Streamers and ISPs lobby for and against US net neutrality plan

Net neutrality is back on the agenda in the US, with submissions to the FCC’s proposed plan to reclassify broadband as a Title II service closing this week.

FCC chair Jessica Rosenworcel (source: FCC)

The US cable operators’ group, the NCTA – The Internet & Television Association, has argued consistently against the return of rules that could prevent them from blocking, throttling and prioritising traffic based on payment.

Arguments raised against the plan include a claim that the Supreme Court would likely scotch the FCC’s bid to re-impose net neutrality because it takes a more critical approach on whether Federal agencies can decide on ‘major questions’ without instructions from Congress.

The NCTA has also claimed that the FCC’s plan to reimpose net neutrality would undermine the Biden administration’s own efforts under the Internet for All plan to close the digital divide in the US through Federal funding.

However, with the FCC controlled by a Democratic majority, the FCC’s submission has focused more tightly on a call for the regulator to prevent individual states from going beyond its own rules and to not applying net neutrality rules to interconnections between broadband service providers and streamers.

The NCTA called on the FCC to provide exceptions for network management, to permit billing and zero-rating and to avoid unwarranted distinctions between different internet access technologies.

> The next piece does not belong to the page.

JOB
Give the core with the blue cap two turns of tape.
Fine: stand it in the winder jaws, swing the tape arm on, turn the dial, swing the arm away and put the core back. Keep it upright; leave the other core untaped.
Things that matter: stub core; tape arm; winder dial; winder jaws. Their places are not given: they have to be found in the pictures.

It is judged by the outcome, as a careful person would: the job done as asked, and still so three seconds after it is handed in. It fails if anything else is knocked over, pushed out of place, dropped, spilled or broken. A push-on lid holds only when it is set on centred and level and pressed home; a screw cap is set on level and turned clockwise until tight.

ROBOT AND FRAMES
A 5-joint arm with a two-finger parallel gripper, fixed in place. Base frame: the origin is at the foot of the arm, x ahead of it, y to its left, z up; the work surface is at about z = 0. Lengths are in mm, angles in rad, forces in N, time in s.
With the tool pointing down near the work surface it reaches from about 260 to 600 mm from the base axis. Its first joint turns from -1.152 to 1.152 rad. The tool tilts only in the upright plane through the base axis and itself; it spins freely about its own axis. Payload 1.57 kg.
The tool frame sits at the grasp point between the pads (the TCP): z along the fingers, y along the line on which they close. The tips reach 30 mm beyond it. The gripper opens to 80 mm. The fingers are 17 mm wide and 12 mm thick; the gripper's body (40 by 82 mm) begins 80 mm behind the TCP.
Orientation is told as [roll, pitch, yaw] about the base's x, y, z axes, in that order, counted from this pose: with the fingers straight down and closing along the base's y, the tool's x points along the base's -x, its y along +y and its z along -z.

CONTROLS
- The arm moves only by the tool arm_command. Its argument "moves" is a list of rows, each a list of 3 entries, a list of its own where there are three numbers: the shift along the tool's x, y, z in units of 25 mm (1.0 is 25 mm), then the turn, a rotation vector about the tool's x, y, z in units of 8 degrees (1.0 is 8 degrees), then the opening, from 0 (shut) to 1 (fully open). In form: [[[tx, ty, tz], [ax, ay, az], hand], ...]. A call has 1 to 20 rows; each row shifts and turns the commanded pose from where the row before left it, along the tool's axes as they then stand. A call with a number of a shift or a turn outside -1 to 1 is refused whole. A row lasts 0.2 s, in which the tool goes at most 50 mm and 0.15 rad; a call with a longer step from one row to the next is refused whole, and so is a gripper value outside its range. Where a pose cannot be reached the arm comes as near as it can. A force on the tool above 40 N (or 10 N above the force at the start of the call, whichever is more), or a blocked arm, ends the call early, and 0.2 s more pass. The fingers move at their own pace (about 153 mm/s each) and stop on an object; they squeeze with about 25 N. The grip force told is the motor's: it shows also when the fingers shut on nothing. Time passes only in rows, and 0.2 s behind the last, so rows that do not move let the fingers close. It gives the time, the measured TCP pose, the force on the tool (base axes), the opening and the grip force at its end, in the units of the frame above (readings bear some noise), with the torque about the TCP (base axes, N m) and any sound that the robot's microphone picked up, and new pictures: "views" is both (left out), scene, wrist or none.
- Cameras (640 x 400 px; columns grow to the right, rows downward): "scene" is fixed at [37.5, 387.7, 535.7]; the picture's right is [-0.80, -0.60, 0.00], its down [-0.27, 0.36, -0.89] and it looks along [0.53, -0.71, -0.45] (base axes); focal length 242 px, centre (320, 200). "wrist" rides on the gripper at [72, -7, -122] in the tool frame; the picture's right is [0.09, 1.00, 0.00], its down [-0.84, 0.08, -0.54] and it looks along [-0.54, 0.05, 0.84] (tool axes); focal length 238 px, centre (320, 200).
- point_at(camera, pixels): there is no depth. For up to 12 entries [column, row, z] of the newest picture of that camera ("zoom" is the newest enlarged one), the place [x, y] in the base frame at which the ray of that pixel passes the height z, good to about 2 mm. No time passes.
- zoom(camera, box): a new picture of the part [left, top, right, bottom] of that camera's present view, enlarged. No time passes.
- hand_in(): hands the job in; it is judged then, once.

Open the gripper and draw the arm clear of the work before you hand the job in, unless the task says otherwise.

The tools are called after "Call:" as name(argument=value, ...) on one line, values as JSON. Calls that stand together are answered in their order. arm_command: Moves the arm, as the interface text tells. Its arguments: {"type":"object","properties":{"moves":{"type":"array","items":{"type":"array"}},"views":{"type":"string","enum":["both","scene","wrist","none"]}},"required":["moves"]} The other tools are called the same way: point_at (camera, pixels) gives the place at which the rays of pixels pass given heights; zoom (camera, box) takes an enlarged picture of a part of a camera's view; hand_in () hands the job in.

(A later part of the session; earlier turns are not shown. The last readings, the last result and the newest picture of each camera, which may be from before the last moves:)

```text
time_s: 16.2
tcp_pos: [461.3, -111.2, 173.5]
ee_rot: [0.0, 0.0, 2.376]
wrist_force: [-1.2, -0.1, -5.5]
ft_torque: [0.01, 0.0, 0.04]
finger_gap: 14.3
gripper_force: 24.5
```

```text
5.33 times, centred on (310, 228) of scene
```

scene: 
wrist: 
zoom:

Netflix meanwhile is fighting back against omitting interconnections with streamers, and is calling publicly for rigorous enforcement of net neutrality.

The streaming leader is now in a position where. It is competing against a rival owned by an ISP itself in the case of Comcast, which through NBCUniversal owns Peacock.

The FCC last year issued a notice of proposed rulemaking that called for a reinstatement of net neutrality rules including the classification of broadband services as a telecommunications service under Title II of the Communications Act. This classification was adopted by previous Democratic administrations but reversed by Republican-appointed FCC chair Ajit Pai in 2017. Broadband is currently regulated as a ‘information service’ under Title I of the act, which subjects the industry to less stringent regulation.

The Jessica Rosenworcel-led FCC argues that classifying services under Title II would restore basic rules to prevent broadband providers from blocking legal content, throttling speeds, and creating paid-for fast lanes; protect freedom of speech; ensure fair treatment of consumers; restore broadband consumer privacy and data security protections that apply to all telecommunications services; help fight scam calls and texts that often originate from online platforms and establish a uniform national standard for internet openness rather than a patchwork of state-by-state approaches.